Après avoir examiné les prophéties de Daniel (chapitre 2 et chapitres 8 & 11), je continue maintenant avec le Nouveau Testament et le texte central de Matthieu 24.
Le contexte historique
Avant d’aborder ce texte, il est nécessaire de poser trois questions fondamentales : Pourquoi ce discours ? Quelles sont les bornes chronologiques fixés par Jésus ? A qui s’adresse-t-il ?
L’interrogation des disciples
Le discours de Jésus est une réponse à une question posée par ses disciples :
« Comme Jésus s’en allait, au sortir du Temple, ses disciples s’approchèrent pour lui en faire remarquer les constructions. Mais il leur dit: Voyez-vous tout cela? Je vous le dis en vérité, il ne restera pas ici pierre sur pierre qui ne soit renversée. Il s’assit sur la montagne des oliviers. Et les disciples vinrent en particulier lui faire cette question: Dis-nous, quand cela arrivera-t-il, et quel sera le signe de ton avènement et de la fin du monde? »
Après avoir admiré le Temple, Jésus avertit ses disciples que celui-ci (le Temple) va être détruit et c’est de cette destruction dont il leur parle. La fin de la question « quel sera le signe de ton avènement et de la fin du monde » ne doit pas être séparée du début de la phrase, c’est une seule et même question.
Les bornes chronologiques
Jésus fixe par ailleurs une limite chronologique très nette :
« Je vous le dis en vérité, cette génération ne passera point, que tout cela n’arrive. » Matthieu 24 : 34
Or dans la Bible, une génération équivaut le plus souvent à 40 ans.
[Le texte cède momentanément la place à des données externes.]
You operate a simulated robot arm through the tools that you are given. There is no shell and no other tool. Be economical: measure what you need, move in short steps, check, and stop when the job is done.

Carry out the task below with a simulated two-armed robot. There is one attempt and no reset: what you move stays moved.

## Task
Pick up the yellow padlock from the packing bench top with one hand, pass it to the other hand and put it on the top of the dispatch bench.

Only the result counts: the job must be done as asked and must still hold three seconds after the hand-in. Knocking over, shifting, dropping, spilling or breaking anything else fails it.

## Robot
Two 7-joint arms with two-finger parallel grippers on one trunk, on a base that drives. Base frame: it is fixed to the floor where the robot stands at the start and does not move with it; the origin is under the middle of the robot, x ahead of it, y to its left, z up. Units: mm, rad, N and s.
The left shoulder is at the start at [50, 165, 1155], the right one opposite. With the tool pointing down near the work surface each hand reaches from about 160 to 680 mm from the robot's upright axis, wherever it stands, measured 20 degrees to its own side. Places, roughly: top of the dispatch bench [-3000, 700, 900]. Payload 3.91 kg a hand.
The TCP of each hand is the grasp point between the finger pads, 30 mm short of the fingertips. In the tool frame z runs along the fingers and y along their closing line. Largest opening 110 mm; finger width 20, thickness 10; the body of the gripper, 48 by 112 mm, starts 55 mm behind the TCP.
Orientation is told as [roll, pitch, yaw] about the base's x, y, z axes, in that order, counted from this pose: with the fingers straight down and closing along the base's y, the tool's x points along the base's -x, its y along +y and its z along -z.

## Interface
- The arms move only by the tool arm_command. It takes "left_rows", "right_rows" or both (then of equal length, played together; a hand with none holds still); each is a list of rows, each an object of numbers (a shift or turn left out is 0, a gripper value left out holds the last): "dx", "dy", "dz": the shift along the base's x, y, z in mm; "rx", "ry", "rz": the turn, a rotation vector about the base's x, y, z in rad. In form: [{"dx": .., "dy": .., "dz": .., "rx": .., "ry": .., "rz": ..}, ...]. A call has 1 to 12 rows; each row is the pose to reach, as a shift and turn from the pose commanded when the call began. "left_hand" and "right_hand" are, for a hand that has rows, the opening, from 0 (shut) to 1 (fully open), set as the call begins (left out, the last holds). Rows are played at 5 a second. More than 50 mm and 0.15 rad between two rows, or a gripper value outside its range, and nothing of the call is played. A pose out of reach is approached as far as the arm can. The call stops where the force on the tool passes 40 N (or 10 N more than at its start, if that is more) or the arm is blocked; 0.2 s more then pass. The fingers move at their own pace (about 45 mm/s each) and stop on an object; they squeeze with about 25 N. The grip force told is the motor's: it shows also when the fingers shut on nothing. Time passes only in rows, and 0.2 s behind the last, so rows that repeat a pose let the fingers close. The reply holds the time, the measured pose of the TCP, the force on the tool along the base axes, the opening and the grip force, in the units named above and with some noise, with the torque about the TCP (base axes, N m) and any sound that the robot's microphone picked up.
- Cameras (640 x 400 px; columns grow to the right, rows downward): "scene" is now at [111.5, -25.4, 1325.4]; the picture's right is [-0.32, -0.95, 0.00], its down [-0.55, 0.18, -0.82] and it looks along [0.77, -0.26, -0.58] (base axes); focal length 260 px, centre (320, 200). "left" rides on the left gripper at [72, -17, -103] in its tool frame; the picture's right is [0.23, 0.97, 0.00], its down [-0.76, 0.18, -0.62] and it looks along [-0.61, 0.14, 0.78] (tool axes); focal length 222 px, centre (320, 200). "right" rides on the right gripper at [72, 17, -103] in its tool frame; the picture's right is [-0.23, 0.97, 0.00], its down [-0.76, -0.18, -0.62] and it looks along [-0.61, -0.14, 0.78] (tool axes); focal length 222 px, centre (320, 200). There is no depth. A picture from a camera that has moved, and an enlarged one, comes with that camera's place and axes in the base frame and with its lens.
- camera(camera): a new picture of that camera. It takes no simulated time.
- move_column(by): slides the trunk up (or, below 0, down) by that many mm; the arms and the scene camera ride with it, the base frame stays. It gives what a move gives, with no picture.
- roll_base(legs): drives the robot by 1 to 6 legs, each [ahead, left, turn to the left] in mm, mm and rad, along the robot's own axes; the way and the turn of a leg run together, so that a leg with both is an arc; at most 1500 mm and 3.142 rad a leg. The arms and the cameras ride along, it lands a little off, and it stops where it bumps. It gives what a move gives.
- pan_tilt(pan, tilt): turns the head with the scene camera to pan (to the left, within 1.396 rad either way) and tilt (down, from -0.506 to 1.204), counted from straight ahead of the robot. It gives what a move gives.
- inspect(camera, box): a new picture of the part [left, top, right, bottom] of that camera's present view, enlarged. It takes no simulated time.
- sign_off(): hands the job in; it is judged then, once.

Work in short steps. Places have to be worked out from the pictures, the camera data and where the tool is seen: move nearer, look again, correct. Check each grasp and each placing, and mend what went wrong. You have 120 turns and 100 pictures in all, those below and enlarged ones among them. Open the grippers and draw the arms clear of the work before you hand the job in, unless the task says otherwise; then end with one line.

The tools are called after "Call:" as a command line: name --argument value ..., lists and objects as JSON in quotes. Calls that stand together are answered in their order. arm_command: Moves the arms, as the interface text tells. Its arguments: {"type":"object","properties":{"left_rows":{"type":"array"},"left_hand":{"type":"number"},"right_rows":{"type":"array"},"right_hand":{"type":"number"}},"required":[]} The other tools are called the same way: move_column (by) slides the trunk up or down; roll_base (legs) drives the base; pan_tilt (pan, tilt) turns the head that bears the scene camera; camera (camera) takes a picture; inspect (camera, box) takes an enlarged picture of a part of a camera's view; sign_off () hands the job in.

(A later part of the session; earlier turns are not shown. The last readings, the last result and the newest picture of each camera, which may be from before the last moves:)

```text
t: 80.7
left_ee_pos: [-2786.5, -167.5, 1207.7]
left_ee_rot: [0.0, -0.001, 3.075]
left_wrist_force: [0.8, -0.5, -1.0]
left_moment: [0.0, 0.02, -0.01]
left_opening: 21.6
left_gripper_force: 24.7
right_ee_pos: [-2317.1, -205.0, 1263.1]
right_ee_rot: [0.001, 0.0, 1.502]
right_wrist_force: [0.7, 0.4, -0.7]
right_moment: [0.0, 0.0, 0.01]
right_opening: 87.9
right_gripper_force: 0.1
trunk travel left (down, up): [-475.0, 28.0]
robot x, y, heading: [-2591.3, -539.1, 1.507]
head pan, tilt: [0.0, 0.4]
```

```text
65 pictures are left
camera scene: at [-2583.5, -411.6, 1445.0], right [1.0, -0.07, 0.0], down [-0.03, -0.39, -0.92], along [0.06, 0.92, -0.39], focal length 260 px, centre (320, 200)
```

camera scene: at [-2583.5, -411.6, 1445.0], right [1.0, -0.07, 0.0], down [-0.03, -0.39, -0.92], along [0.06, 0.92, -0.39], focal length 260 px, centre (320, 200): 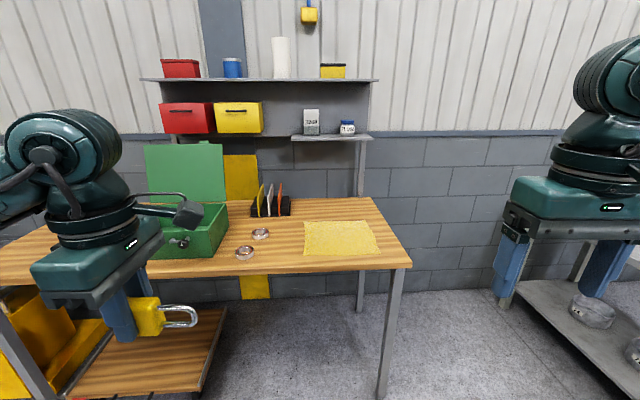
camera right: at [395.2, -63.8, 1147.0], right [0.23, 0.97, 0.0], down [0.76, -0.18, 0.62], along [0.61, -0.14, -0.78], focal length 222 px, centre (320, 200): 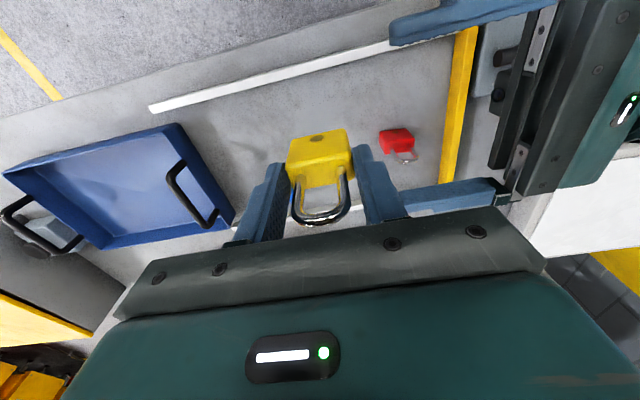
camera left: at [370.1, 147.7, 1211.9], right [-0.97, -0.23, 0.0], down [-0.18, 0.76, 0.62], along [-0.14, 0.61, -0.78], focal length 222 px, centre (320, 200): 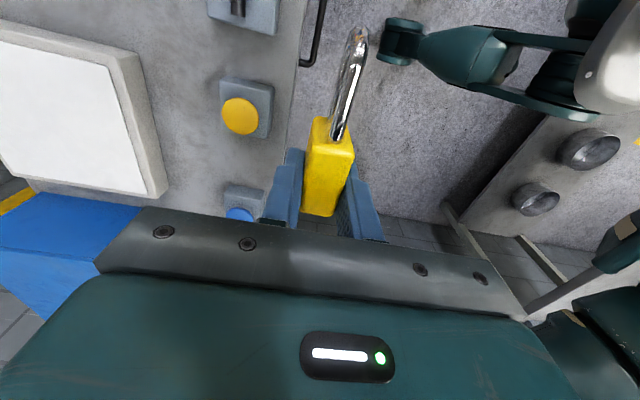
Les paroles de Jésus ayant été prononcées au début des années 30 (entre 30 et 33), une génération veut donc dire que toute cette prophétie s’accomplira aux environs des années 70-73.
Les destinataires
Enfin, il est important de souligner que Jésus s’adresse aux Israélites qui vivent en Judée. Cela peut être confirmée par plusieurs versets :
« alors, que ceux qui seront en Judée fuient dans les montagnes »
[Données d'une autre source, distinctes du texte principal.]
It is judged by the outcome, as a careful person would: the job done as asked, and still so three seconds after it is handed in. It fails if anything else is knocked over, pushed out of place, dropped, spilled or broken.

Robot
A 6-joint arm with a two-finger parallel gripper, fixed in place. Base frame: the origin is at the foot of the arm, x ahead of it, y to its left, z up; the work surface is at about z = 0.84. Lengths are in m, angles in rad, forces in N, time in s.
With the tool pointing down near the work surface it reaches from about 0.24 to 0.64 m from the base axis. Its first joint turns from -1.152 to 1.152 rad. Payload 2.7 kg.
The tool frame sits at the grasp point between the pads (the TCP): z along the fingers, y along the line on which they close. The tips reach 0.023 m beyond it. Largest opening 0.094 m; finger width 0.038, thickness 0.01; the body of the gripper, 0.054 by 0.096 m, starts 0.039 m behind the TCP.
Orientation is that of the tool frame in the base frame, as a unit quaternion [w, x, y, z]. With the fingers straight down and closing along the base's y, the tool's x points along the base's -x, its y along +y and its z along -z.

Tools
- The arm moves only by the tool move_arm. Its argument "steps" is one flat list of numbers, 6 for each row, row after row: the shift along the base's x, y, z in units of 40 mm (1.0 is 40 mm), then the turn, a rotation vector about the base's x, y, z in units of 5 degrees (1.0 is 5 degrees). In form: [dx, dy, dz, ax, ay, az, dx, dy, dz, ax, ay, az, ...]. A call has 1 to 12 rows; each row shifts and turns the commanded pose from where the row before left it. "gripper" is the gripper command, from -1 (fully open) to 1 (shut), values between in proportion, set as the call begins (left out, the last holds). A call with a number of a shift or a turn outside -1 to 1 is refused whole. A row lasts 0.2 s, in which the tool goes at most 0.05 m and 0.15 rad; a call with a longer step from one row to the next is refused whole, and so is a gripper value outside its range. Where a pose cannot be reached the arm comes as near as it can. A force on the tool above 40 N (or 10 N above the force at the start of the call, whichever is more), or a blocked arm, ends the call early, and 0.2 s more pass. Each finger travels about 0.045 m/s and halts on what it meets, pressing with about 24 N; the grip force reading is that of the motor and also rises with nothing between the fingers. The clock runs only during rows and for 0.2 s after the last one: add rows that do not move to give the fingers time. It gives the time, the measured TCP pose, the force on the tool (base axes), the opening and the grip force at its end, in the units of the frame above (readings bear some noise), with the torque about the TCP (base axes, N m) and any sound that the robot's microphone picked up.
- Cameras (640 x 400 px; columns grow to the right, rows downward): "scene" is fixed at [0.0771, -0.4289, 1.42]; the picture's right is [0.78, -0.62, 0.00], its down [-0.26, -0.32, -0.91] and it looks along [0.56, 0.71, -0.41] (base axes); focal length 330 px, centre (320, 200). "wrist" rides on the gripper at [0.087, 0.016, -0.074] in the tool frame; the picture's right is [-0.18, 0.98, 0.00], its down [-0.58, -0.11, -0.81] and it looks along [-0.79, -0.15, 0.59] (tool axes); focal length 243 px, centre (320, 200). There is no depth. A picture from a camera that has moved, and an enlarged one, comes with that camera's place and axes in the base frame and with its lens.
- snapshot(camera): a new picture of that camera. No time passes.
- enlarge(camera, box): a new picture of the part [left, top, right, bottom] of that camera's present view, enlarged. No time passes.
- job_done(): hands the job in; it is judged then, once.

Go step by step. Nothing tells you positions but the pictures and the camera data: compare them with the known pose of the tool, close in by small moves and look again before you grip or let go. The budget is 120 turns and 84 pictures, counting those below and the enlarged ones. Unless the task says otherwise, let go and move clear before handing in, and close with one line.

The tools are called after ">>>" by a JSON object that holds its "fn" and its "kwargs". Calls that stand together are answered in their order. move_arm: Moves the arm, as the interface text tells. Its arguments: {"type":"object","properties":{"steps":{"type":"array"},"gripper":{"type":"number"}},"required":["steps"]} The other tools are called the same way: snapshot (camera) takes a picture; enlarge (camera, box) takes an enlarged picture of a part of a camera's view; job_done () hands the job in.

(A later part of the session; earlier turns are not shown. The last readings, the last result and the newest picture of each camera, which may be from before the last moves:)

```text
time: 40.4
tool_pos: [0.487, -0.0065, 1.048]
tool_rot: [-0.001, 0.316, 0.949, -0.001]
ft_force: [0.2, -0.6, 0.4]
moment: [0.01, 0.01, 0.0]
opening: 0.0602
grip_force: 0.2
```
« Priez pour que votre fuite n’arrive pas en hiver, ni un jour de sabbat. »
Ces deux versets nous montrent bien qu’il s’agit d’un contexte local. La fuite dans les montagnes en cas de danger est le réflexe des Judéens à cette époque, comme l’atteste par exemple Flavius Josèphe :
« Avec un détachement de son armée Cestius (ndl : le gouverneur romain de Syrie) marcha sur une ville forte de Galilée, Zabulon qui marque la frontière entre Ptolémaïs et les Judéens. Il la trouva vidée de ses habitants, car les gens s’étaient enfuis dans les montagnes. » (La Guerre des Judéens, II, 503-504)
Aujourd’hui cela serait complètement inutile. Quant à la remarque sur le sabbat, elle implique que les personnes à qui s’adresse Jésus suivent le sabbat. Cela était le cas des Judéens de l’époque de Jésus, mais ce n’est plus vrai pour les chrétiens aujourd’hui.
Ces trois éléments (la question, les bornes chronologiques et les destinataires) nous montrent sans ambiguïté que ce texte ne prédit pas une « fin du monde », comme on l’imagine souvent, mais décrit la destruction du Temple qui a effectivement eu lieu dans les délais annoncés par Jésus, en l’an 70. Cette destruction marque la fin définitive de l’Ancienne Alliance.
L’accomplissement des prophéties
Je veux maintenant vous montrer, à partir des Actes des apôtres et des écrits de Flavius Josèphe, que les différents évènements prédits par Jésus se sont effectivement accomplis. Format de l’article oblige, il ne s’agit que d’un simple survol et des textes beaucoup plus abondants pourraient être cités.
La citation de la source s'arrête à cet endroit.